### Source
--- Start ---

It just type what you want, but you can not use it to convert from binary to decimal like jbfu proposes with his great xint package.

A little example with bytefield

\documentclass{article}
\usepackage{bytefield}
\usepackage{xcolor}
\usepackage{graphicx}

\newcommand{\colorbitbox}[3]{%
\rlap{\bitbox{#2}{\color{#1}\rule{\width}{\height}}}%
\bitbox{#2}{#3}}
\definecolor{lightcyan}{rgb}{0.84,1,1}
\definecolor{lightgreen}{rgb}{0.64,1,0.71}
\definecolor{lightred}{rgb}{1,0.7,0.71}

\begin{document}

\texttt{bytefield} package helps you to draw data fields.

--- End ---

### Raw data
--- Start ---

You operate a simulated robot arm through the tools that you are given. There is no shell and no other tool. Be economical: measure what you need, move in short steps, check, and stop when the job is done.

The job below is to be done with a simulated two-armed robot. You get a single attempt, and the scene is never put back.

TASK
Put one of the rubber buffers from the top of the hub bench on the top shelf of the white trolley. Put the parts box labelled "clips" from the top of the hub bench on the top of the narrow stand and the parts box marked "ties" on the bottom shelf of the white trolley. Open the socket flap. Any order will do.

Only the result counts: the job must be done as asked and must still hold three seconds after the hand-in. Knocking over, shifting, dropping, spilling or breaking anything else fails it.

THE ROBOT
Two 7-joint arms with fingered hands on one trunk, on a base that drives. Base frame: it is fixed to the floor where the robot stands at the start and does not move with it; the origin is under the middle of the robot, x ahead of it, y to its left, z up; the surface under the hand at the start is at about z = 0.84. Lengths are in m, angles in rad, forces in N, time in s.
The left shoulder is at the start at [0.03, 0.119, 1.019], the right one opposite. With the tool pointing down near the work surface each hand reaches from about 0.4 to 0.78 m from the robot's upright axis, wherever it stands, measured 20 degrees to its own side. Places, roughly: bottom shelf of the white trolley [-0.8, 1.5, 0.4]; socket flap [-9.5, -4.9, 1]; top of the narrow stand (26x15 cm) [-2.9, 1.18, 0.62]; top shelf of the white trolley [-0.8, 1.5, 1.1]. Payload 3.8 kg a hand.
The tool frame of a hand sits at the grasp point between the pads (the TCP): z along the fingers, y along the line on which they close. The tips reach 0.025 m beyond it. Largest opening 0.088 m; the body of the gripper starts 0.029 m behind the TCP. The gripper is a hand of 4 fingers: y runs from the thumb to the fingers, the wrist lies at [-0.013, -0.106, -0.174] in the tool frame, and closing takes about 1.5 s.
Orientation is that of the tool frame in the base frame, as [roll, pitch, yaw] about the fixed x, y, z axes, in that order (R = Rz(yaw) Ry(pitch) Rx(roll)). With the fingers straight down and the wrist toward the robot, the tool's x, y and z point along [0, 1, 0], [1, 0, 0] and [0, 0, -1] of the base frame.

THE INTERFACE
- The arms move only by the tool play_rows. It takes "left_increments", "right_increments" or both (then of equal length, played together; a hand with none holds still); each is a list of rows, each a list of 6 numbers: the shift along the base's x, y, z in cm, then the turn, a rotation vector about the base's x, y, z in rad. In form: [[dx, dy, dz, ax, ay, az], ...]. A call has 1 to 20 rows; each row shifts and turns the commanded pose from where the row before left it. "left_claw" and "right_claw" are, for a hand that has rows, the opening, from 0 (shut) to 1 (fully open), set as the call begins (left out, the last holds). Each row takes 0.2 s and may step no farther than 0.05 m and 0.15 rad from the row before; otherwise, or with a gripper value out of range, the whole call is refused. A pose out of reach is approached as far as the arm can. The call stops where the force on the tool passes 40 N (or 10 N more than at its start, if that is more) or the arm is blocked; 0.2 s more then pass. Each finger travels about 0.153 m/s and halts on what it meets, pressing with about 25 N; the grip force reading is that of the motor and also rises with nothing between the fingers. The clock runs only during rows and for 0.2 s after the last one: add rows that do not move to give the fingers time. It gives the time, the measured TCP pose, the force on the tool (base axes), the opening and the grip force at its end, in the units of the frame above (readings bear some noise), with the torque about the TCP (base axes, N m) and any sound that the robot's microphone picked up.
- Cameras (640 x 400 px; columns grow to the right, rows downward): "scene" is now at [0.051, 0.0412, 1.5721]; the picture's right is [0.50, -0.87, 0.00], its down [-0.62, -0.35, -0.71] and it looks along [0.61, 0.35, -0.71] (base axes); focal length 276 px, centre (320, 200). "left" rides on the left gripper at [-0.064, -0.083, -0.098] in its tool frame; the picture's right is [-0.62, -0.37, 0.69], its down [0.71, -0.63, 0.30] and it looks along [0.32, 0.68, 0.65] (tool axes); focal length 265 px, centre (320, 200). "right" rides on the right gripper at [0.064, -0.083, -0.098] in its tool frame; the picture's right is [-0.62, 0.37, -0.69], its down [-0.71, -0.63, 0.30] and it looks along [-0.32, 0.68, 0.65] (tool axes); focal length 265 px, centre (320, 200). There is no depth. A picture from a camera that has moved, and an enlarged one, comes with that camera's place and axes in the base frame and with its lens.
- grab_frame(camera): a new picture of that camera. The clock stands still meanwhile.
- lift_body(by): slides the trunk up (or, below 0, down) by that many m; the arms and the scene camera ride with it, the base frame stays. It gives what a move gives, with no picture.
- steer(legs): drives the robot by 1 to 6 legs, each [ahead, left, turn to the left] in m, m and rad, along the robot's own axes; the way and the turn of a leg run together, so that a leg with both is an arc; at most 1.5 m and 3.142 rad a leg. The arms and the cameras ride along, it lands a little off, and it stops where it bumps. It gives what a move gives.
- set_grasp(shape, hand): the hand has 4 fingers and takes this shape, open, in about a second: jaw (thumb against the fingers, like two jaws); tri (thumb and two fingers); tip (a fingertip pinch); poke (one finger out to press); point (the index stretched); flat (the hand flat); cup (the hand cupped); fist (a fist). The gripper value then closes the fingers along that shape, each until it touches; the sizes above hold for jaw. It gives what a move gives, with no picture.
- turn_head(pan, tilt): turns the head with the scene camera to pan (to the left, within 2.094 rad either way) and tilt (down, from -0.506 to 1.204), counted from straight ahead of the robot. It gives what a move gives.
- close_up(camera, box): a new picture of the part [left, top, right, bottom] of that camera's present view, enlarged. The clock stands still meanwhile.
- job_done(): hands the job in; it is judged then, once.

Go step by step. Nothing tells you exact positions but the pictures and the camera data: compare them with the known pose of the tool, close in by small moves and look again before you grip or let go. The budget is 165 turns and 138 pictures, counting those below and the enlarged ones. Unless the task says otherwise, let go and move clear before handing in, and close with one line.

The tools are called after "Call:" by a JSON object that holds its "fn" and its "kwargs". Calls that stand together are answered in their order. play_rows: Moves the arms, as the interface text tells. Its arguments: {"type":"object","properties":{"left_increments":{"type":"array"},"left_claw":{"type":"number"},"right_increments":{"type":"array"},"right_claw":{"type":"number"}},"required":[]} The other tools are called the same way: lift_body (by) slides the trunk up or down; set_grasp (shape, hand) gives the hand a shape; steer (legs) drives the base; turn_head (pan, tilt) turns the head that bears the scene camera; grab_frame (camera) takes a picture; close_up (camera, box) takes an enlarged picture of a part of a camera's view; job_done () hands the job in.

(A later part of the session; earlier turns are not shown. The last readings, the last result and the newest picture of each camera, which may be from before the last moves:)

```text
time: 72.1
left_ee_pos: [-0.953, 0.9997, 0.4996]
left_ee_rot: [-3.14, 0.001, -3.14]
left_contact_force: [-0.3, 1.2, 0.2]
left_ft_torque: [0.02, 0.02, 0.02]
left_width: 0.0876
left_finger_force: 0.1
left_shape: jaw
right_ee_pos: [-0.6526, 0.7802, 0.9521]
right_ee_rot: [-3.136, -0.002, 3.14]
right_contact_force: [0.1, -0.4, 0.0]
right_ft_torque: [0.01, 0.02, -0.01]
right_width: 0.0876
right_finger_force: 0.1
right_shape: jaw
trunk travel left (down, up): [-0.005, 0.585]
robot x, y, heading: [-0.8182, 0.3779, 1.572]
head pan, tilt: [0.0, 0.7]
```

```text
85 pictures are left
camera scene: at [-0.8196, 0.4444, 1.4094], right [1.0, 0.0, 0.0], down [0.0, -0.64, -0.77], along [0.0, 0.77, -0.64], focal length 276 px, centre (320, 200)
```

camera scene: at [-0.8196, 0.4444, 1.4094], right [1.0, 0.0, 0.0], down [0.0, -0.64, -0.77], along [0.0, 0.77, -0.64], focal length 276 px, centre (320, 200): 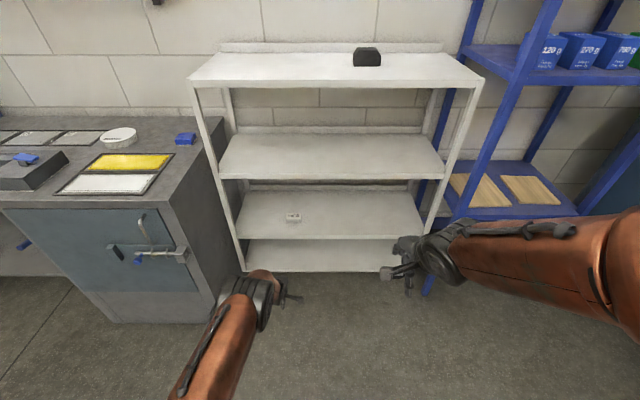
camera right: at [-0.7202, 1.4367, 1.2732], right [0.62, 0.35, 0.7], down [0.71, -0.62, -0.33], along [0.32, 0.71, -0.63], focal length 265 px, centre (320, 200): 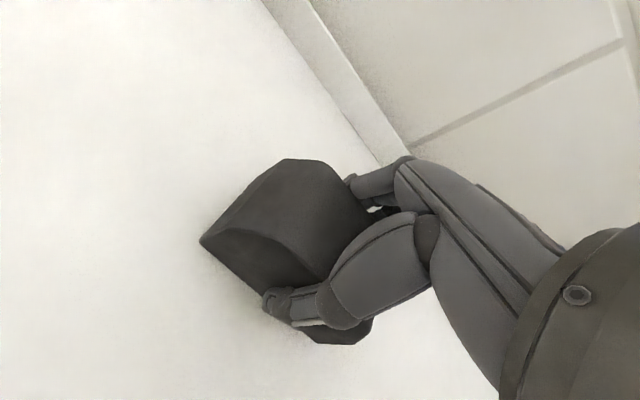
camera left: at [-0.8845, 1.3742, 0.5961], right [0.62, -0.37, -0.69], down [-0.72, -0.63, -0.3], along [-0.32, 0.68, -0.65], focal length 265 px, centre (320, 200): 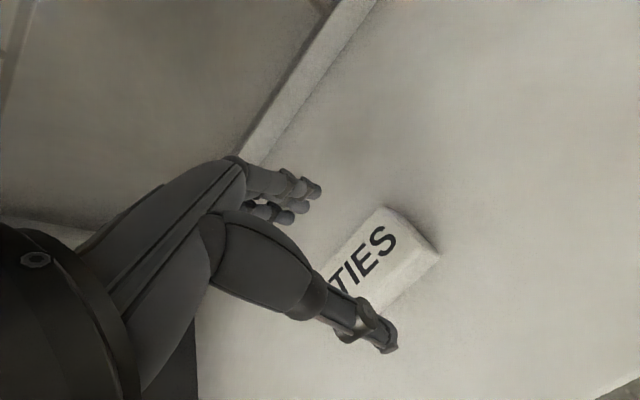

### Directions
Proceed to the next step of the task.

--- End ---

### Directions
Set down the source once more as it stands.

### Task output
It just type what you want, but you can not use it to convert from binary to decimal like jbfu proposes with his great xint package.

A little example with bytefield

\documentclass{article}
\usepackage{bytefield}
\usepackage{xcolor}
\usepackage{graphicx}

\newcommand{\colorbitbox}[3]{%
\rlap{\bitbox{#2}{\color{#1}\rule{\width}{\height}}}%
\bitbox{#2}{#3}}
\definecolor{lightcyan}{rgb}{0.84,1,1}
\definecolor{lightgreen}{rgb}{0.64,1,0.71}
\definecolor{lightred}{rgb}{1,0.7,0.71}

\begin{document}

\texttt{bytefield} package helps you to draw data fields.